Este é parte de um longo documento apresentado por um conjunto de 11 academias de ciências do Painel Intergovernamental do Clima, da ONU na COP 7, no Marrocos, em 2001. De lá para cá se passaram 20 anos, e a situação apenas piorou. E muito. Já se reconhece que ficou para trás a contenção do aquecimento em 1.5ºC em relação aos níveis pré-industriais. Fala-se na melhor das hipóteses em 2ºC, meta anunciada no Acordo de Paris.

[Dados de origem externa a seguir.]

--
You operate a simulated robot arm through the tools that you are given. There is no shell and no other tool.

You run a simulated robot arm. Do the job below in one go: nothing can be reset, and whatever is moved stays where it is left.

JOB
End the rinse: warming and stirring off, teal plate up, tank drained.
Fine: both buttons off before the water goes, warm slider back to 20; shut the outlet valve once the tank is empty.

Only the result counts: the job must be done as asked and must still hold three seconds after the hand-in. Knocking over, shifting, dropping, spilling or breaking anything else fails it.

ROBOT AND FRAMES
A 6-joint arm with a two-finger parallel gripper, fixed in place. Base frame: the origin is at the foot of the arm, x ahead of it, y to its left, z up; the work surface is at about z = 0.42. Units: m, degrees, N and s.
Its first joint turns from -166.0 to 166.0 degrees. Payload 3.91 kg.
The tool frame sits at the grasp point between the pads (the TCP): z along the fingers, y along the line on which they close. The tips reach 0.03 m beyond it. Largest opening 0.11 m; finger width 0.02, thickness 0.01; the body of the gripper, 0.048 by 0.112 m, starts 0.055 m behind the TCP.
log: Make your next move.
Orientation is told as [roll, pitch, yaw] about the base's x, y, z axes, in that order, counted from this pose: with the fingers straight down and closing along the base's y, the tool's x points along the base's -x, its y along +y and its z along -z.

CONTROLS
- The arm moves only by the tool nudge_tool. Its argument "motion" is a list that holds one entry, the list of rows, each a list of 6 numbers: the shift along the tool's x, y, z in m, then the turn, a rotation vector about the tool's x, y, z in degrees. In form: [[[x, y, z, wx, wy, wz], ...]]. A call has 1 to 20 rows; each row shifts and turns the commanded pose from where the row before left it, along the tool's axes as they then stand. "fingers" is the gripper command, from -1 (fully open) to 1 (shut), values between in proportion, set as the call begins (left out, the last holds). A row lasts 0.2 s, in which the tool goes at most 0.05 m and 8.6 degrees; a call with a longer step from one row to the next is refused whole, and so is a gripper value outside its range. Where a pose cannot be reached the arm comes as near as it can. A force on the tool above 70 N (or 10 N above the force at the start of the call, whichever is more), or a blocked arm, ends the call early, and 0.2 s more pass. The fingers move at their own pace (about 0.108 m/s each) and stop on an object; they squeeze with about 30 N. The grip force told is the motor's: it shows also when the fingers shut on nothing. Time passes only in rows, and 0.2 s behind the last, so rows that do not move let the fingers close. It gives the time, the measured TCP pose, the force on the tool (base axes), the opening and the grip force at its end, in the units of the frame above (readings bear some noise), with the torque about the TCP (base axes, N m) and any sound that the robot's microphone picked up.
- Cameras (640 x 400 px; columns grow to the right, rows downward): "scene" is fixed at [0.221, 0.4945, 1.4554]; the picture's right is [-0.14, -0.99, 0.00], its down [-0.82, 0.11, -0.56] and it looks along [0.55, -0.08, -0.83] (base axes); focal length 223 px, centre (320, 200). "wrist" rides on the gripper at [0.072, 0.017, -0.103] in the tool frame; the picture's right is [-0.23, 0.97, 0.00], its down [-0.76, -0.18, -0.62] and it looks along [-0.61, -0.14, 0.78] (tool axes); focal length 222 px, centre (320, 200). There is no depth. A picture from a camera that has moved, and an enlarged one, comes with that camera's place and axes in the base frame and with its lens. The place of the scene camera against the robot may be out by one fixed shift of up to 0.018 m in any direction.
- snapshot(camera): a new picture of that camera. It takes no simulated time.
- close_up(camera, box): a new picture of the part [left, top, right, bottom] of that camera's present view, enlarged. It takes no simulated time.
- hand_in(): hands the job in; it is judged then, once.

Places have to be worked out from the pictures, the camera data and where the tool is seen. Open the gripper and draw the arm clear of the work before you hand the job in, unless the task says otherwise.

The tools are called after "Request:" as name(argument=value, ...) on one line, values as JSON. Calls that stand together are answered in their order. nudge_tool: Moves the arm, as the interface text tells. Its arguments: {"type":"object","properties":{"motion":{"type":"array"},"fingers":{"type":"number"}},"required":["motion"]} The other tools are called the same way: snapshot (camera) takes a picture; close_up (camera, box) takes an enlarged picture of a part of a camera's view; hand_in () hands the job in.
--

Em pesquisa feita apenas com cientistas, seis em cada dez entrevistados mencionam 3ºC como uma possibilidade. Isso configuraria uma catástrofe. O que é mais perturbador é o fato de que 88% dos entrevistados esperam que a mudança do clima cause impactos catastróficos durante seus tempos de vida. Isso, aliás, já está acontecendo.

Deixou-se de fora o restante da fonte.